* BEGIN *
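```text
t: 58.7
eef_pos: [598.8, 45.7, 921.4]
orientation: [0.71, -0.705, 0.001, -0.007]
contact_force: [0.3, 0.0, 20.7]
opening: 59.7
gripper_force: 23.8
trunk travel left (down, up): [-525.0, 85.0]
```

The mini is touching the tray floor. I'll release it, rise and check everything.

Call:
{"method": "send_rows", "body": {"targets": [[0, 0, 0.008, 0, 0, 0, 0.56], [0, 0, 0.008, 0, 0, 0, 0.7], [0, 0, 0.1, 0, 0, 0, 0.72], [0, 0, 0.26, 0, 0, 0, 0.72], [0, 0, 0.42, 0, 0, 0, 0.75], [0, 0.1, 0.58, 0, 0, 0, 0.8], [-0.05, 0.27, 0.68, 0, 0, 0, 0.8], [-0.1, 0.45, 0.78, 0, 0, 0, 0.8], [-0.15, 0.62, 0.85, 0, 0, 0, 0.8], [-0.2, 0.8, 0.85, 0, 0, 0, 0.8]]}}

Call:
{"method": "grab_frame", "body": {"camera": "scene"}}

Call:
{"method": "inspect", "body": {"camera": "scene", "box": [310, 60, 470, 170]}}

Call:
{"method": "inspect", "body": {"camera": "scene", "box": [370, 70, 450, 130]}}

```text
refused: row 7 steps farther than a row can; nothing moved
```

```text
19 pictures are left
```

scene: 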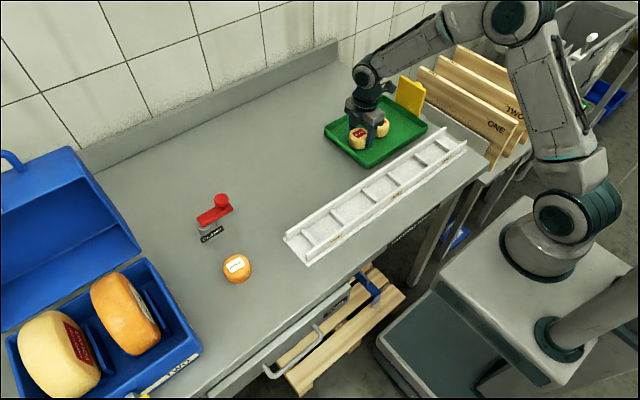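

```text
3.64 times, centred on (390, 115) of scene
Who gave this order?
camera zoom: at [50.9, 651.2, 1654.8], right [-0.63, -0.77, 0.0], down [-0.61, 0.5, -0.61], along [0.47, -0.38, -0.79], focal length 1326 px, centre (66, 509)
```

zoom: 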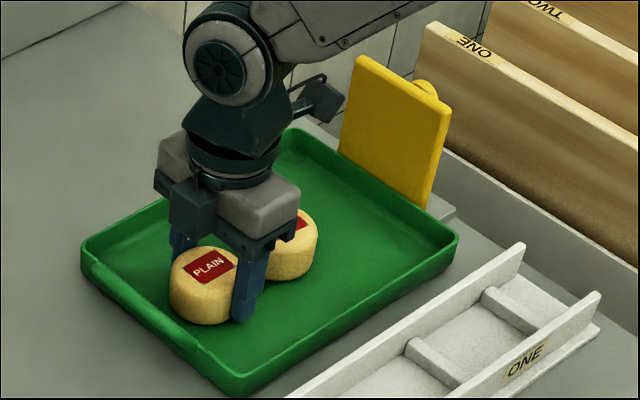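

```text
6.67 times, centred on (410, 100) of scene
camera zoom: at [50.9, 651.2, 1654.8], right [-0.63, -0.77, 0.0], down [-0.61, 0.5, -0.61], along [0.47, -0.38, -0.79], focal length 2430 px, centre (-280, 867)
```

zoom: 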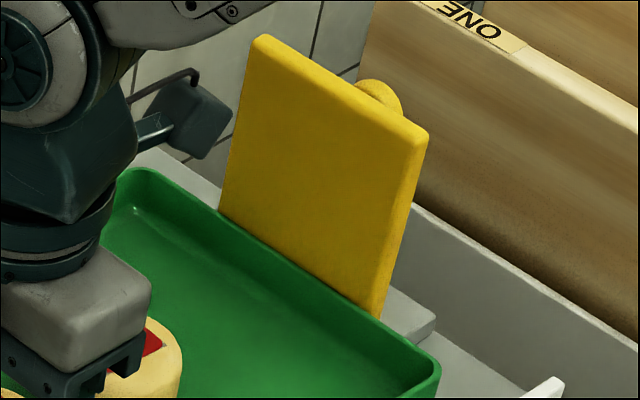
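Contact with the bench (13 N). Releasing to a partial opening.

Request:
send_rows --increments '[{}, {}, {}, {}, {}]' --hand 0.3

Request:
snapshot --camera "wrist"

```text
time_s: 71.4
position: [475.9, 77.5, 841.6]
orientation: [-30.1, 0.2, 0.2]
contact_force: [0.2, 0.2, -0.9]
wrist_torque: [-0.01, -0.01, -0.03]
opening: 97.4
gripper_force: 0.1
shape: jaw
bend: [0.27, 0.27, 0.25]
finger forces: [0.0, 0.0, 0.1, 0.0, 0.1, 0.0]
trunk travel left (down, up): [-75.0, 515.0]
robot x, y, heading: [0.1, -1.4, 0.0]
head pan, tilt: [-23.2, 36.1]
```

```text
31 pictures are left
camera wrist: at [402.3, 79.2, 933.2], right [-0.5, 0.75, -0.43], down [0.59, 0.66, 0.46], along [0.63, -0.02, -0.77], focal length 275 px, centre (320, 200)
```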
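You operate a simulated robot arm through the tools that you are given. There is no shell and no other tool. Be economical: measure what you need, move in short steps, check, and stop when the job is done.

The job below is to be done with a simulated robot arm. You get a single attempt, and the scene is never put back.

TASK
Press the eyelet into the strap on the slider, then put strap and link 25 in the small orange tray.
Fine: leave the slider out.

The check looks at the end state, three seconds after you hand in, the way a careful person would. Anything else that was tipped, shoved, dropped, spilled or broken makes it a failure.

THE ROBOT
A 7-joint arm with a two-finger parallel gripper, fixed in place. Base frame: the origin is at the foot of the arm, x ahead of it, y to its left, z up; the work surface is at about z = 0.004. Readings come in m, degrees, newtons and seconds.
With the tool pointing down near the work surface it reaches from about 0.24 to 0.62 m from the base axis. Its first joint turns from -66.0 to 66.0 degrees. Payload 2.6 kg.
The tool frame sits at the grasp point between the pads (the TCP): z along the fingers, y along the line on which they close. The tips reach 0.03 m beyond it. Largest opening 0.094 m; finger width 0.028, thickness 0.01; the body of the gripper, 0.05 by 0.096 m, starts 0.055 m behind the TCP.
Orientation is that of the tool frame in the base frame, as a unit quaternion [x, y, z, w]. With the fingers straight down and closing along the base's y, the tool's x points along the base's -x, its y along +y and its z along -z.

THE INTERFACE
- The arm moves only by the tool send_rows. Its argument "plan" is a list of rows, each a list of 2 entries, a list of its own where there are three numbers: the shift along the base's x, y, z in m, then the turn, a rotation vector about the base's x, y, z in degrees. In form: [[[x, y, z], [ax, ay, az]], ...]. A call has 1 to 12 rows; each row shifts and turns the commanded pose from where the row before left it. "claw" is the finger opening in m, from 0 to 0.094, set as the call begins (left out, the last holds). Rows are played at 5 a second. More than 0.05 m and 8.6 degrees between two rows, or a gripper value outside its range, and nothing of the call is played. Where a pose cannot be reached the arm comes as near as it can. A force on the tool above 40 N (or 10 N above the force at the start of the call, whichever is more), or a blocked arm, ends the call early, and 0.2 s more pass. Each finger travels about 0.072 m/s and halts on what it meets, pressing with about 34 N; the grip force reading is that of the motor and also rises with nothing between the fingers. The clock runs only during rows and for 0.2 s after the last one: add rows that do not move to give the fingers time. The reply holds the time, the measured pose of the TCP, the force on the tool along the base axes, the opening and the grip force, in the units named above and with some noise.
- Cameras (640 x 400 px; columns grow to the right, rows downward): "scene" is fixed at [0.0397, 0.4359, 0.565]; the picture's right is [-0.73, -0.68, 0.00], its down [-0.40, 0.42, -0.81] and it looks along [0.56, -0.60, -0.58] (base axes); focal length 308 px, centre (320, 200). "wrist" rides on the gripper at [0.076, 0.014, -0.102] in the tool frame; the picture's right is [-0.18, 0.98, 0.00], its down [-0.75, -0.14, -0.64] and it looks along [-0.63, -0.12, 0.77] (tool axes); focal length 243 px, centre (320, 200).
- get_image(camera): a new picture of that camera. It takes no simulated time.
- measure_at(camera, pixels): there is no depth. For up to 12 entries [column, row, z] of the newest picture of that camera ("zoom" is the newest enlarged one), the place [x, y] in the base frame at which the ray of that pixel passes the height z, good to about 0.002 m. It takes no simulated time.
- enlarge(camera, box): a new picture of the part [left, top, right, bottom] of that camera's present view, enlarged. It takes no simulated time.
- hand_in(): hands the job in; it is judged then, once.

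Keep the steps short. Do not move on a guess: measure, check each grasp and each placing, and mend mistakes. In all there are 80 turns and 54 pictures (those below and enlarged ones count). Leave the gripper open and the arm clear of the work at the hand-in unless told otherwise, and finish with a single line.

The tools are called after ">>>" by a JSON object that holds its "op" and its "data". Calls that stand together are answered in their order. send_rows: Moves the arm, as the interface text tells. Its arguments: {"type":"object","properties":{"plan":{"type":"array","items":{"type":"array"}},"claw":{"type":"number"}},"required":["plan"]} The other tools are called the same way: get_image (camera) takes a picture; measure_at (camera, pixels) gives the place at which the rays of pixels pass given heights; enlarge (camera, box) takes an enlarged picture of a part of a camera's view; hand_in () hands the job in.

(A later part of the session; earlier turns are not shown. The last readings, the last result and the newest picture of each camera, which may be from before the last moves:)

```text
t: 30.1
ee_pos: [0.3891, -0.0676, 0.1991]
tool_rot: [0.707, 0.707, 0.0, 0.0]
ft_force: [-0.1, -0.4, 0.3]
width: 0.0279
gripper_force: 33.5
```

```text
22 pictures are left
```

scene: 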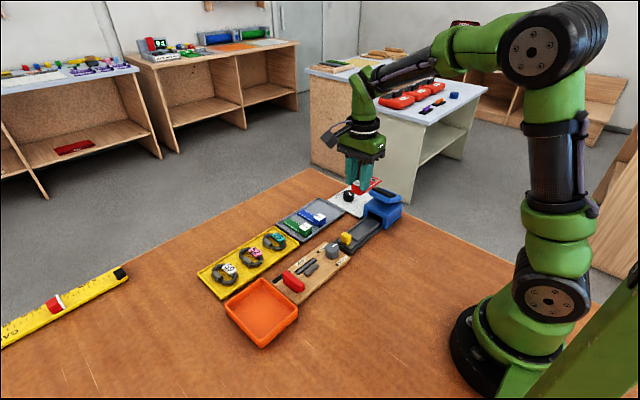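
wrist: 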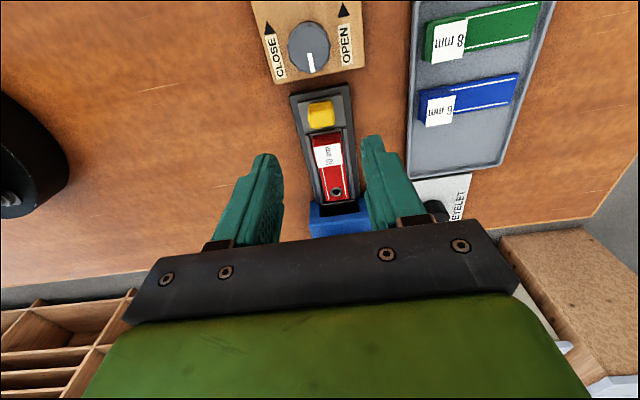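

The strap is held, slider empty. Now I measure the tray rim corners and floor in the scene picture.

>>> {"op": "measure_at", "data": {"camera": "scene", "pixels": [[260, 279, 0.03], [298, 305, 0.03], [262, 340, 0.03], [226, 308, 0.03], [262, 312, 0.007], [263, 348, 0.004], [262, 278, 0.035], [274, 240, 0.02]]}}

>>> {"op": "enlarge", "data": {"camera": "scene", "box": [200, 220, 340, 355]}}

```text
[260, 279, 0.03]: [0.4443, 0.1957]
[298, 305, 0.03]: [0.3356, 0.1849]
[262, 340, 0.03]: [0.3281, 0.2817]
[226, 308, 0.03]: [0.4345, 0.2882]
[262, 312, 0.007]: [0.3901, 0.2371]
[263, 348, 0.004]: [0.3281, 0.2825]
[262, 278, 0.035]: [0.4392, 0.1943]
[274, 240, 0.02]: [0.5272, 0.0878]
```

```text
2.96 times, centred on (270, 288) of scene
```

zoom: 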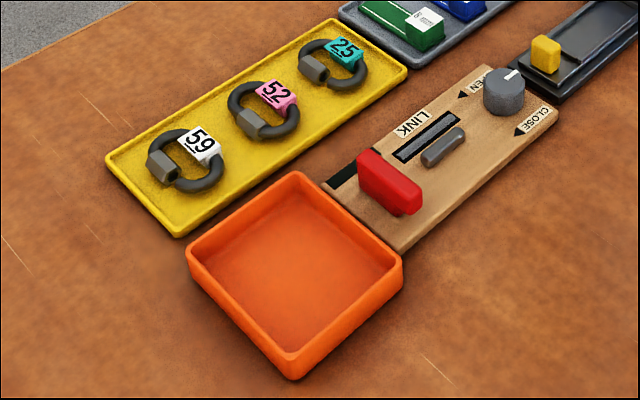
* END *
▸ SUPPLIED TEXT
* BEGIN *
【仏教用語/人物集 索引】

『教行信証』化身土巻 - 本

投稿日:1224年1月1日 更新日:

顕浄土方便化身土文類六 本

無量寿仏観経の意
至心発願の願 邪定聚の機

双樹林下往生

阿弥陀経の意なり
至心回向の願 不定聚の機

難思往生

顕浄土方便化身土文類六

愚禿釈親鸞集

 謹んで化身土を顕さば、仏は『無量寿仏観経』の説の如し。真身観の仏、是れなり。土は『観経』の浄土、是れなり。復た『菩薩処胎経』等の説の如し。即ち懈慢界、是れなり。亦『大無量寿経』の説の如し。即ち疑城胎宮、是れなり。

 然るに、濁世の群萌、穢悪の含識、乃し九十五種の邪道を出でて、半満権実の法門に入ると雖も、真なる者は甚だ以て難く、実なる者は甚だ以て希なり。偽なる者は甚だ以て多く、虚なる者は甚だ以て滋し。

 是を以て、釈迦牟尼仏、福徳蔵を顕説して、群生海を誘引し、阿弥陀如来、本、誓願を発して、普く諸有海を化したまう。既にして悲願有す。「修諸功徳の願」と名づく、復た「臨終現前の願」と名づく、復た「現前導生の願」と名づく、復た「来迎引接の願」と名づく、亦「至心発願の願」と名づくべきなり。
* END *
▸ SHORT TASK 1
Working from the data above, extract solely the lines from the one containing "- enlarge(camera, box): a" through the one containing "Keep the steps", exactly as they appear, both included.
▸ SHORT TASK 2
Pick up the supplied text at the point where it stops and go on.

▸ EXERCISE RESULT 1
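- enlarge(camera, box): a new picture of the part [left, top, right, bottom] of that camera's present view, enlarged. It takes no simulated time.
- hand_in(): hands the job in; it is judged then, once.

Keep the steps short. Do not move on a guess: measure, check each grasp and each placing, and mend mistakes. In all there are 80 turns and 54 pictures (those below and enlarged ones count). Leave the gripper open and the arm clear of the work at the hand-in unless told otherwise, and finish with a single line.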

▸ EXERCISE RESULT 2
 是を以て『大経』の願に言わく、「設い我、仏を得んに、十方の衆生、菩提心を発し諸の功徳を修し、心を至し発願して我が国に生まれんと欲わん。寿終の時に臨みて、仮令い大衆と囲遶して、其の人の前に現ぜずは、正覚を取らじ」と。

 『悲華経』の「大施品」に言わく、「願わくは我、阿耨多羅三藐三菩提を成り已らんに、其の余の無量無辺阿僧祇の諸仏世界の所有の衆生、若し阿耨多羅三藐三菩提心を発し、諸の善根を修して我が界に生まれんと欲わん者、臨終の時、我、当に大衆と囲繞して、其の人の前に現ずべし。其の人、我を見て、即ち我が前にして心に歓喜を得ん。我を見るを以ての故に、諸の障閡を離れて、即便ち身を捨てて我が界に来生せしめん」と。已上

 此の願成就の文は、即ち三輩の文、是れなり。『観経』の定散九品の文、是れなり。

 又『大経』に言わく、「又、無量寿仏の其の道場樹は、高さ四百万里なり。其の本、周囲五十由旬なり。枝葉、四に布きて二十万里なり。一切の衆宝、自然に合成せり。月光摩尼持海輪宝の衆宝の王たるを以て、之を荘厳せり。乃至 阿難。若し彼の国の人天、此の樹を見る者は三法忍を得ん。一には音響忍、二には柔順忍、三には無生法忍なり。此れ皆、無量寿仏の威神力の故に、本願力の故に、満足願の故に、明了願の故に、堅固願の故に、究竟願の故なりと。乃至 又、講堂・精舎・宮殿・楼観、皆、七宝をもって荘厳し、自然に化成せり。復た真珠・明月摩尼・衆宝を以て、以て交露とす。其の上に覆蓋せり。内外左右に諸の浴地有り。十由旬、或いは二十・三十、乃至百千由旬なり。縦広・深浅、各おの皆一等なり。八功徳水、湛然として盈満せり。清浄香潔にして、味、甘露の如し」と。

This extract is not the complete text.